Feature

John Casablancas, 1942–2013

The agency boss who invented the supermodel

When John Casablancas ventured into the modeling world in the 1970s, the business was anything but sexy. The superagents of the day were Eileen Ford and Wilhelmina Cooper, who provided chaperones for their models and made sure they were tucked into bed at an early hour. Casablancas acted more like the manager of a rock band, encouraging his young charges to embrace a lifestyle of champagne, wild parties, and massive paychecks. “We gave them huge amounts of money, and we gave them names and personalities,” said Casablancas, whose coveted roster of talent included Linda Evangelista, Gisele Bündchen, Cindy Crawford, and Naomi Campbell. “They became a dream for the larger public. They became supermodels.”

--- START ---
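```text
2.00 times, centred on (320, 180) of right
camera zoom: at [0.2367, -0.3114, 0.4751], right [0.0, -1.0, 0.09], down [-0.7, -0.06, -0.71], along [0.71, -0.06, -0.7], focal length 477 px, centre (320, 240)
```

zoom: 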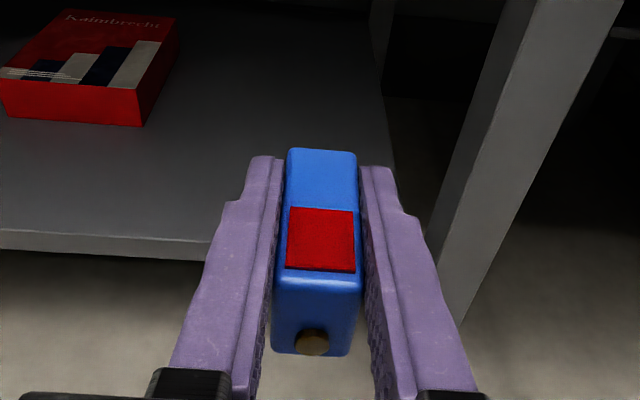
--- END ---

Born in New York to wealthy refugee parents who had fled the Spanish Civil War, Casablancas spent his early 20s traveling the world and flitting between jobs, said The Independent (U.K.). He found his calling when he arrived in Paris and met his future wife Jeanette Christjansen, a model and former Miss Denmark. She encouraged Casablancas to launch his own agency, Elysée 3, representing photographers and models. After a rough start, he founded a new business, Elite, that would focus only on high-end models. Casablancas moved the agency to New York in 1977, and Elite was soon generating more than $100 million a year in booking fees, said The New York Times. His models became idols, and their egos expanded “in direct proportion to their earnings potential.” Evangelista famously quipped in 1990 that she wouldn’t “wake up for less than $10,000 a day.”

Casablancas reveled in the company of beautiful women, and frequently slept with the talent, said the Los Angeles Times. His public affair with Stephanie Seymour in 1983, when he was 41 and she was 16, ended his marriage with Christjansen. Casablancas scoffed at criticism of his “sleazy” behavior, but his reputation was badly damaged by a 1999 BBC documentary that showed Elite’s European agents boasting about taking drugs and bedding young models. “Casablancas was not implicated in the scandal, but he left the agency the following year.”

After selling his shares in Elite, Casablancas lashed out at the “spoilt troublemakers” he had made famous, calling Bündchen “a monster of selfishness” and Heidi Klum “a German sausage without talent.” His biggest regret, he said in 2000, “is that I created the supermodel. They can be impossible, impossible.”